Tuesday, October 24, 2006

Evolution Passing Harvard By?


The enquirer would next come to the important point, whether man tends to increase at so rapid a rate, as to lead to occasional severe struggles for existence; and consequently to beneficial variations, whether in body or mind, being preserved, and injurious ones eliminated. Do the races or species of men, whichever term may be applied, encroach on and replace one another, so that some finally become extinct?" -- Charles Darwin, The Origin of the Species

Darwin has never been much loved for that kind of remark, often borrowed by racists and other adherents to political pathologies, but, of late, such thoughts have gotten a lot more resonance.

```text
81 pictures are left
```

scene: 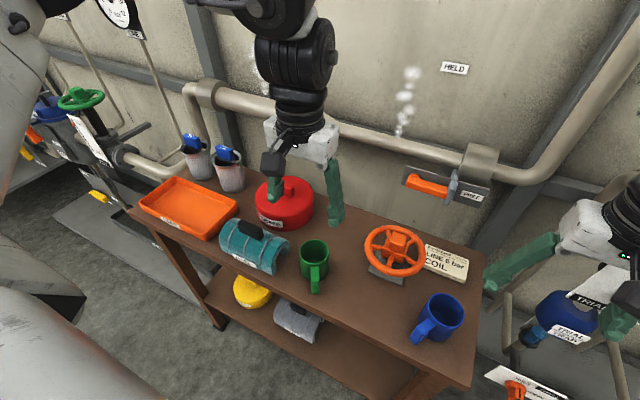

What, basically, persuades people not to have babies even when they have the political, social and economic stability to do so? Among the eras and nations where this phenomenon occurs or occurred one basic characteristic stands out: the loss of a transcendent future. What I mean by "transcendent" is some ideal or love or hope or faith that rises above the interests of the self, the practicalities of expected income, the security of predictable outcomes, and the lifetime of the individual. What I mean by "future" is that it is an ideal, love, hope, or faith that extends beyond the present and is not satisfied with an instantaneous and eternal reward in the now….Culture & The Demographic Crisis, Frederick Turner, TCS Daily, 8/7/2006

One has only to look at Italy, where the native-born population is declining and has been for so long that, in the future, Italians will look a lot more like Moroccans and Algerians than Romans. Italy, after many years of being the poor slob of Europe, is now a hugely successful economy, with a standard of living as good as any in Europe. But, the fruits of these labors aren't going to the children of Italians, but to those of immigrants they've brought in to do the work. I'll bet that's really surprising. What is the posture of what proposes to be our intellectual future?

With no more GapKids, my trips to Harvard Square will be less frequent. Instead, I’ll have to throw all the kids in my big, gas-guzzling, liberal-infuriating Suburban and drive out of Cambridge to where people still have kids and still want them…By and large they are high-immigrant areas and poorer areas…Children are still the wealth of the poor in Massachusetts…Harvard students are more interested in sex — or in feeling sexy — than in kids. Feeling sexy, however, often leads to sex, and sex often leads to kids. Ahem. Or at least to pregnancies. Which is why blue America sweepingly (and coercively) supports choice. They want the sex, but not the kids. The kids are much too costly. To the pocketbook, yes, but most of all to a particular lifestyle more interested in today’s consumption than tomorrow’s production…. Feeling Sexy At Harvard, and The Gap is here to serve, C.R. Hardy, National Review Online, 10/24/2006

Sounds like Italy has come to Harvard. Perhaps in the future they'll describe Cambridge as the tarpit for intellectual dinosaurs.